Source: Quotha.net
The assertions of the Republican Congressman Aaron Schock that the substitution of the Honduran president Manuel Zelaya on June 28 is "legal," based on the belief that the Honduran Congress can interpret the constitution at will, is flawed because a Supreme Court verdict limited the powers of the legislative assembly in 2003.
The conclusions of the U.S. legislator, supported by a legal analysis of the United States Library of Congress, argue that although there are no mechanisms in the Honduran constitution for a political trial or impeachment, the Honduran Congress carried out an "implicit" interpretation of the constitution, thus creating the right to remove Zelaya from office.
"[T]he removal of former President Zelaya was Constitutional, and we must respect that. It’s unconscionable that our Administration would attempt to force Honduras to violate its own Constitution by cutting off foreign aid," Schock expressed in a statement.
If we are to accept this claim, it means that the Honduran Congress, upon approving the decree authorizing Zelaya’s removal, modified the article establishing that the legislature had the power to "censure the administrative conduct of the president"-a type of formal censure without further consequences-and automatically converted it into an impeachment procedure.
This legal authority is based in the supposed power of the Honduran legislative chamber to realize any interpretation of the constitution at will, following a constitutional reform approved in 1999.

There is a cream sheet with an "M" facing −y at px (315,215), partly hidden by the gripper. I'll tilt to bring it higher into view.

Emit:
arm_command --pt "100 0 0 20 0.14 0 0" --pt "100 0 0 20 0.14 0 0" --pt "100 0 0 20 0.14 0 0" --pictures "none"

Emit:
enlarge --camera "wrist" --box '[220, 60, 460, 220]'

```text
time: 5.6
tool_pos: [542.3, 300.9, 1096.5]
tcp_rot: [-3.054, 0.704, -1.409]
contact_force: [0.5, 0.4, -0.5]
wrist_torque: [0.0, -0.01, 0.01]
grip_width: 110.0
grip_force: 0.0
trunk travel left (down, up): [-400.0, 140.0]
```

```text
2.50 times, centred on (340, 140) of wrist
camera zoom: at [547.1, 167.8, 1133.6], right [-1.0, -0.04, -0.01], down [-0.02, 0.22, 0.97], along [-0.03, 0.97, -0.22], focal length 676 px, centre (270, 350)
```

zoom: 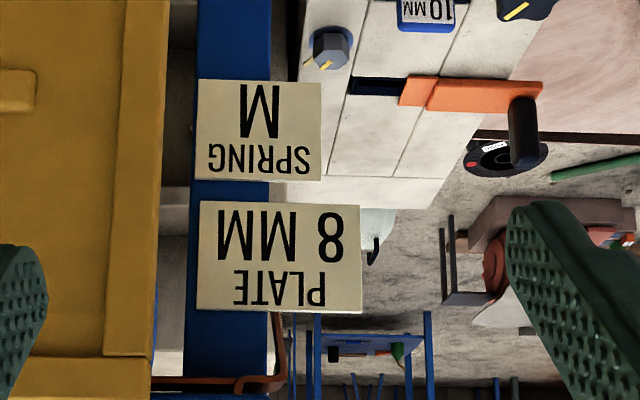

Nonetheless, the Supreme Court declared this power unconstitutional, in a unanimous decision on May 7, 2003 based on an appeal filed by the Commissioner of Human Rights, Ramón Custodio, because it infringed the powers of the judicial branch and affected the principal of separation of powers.
The 1999 reform "aims to change the rules governing the operation of the State, which is an excessive application of their power (…), it is flawed and null since it is unconstitutional (…) violating the limits placed on the abilities of the National Congress to reform the Constitution and also putting at risk principles of the popular sovereignty, legality and constitutionality of the form and practices of government," expressed the Supreme Court in its decision.
And even if Congress had had the power to interpret the constitution, the decree removing president Zelaya from office should have included an explicit statement that the constitutional standard was being reformed and that this created a new body of legal standards opening the possibility for impeachment, something that did not occur.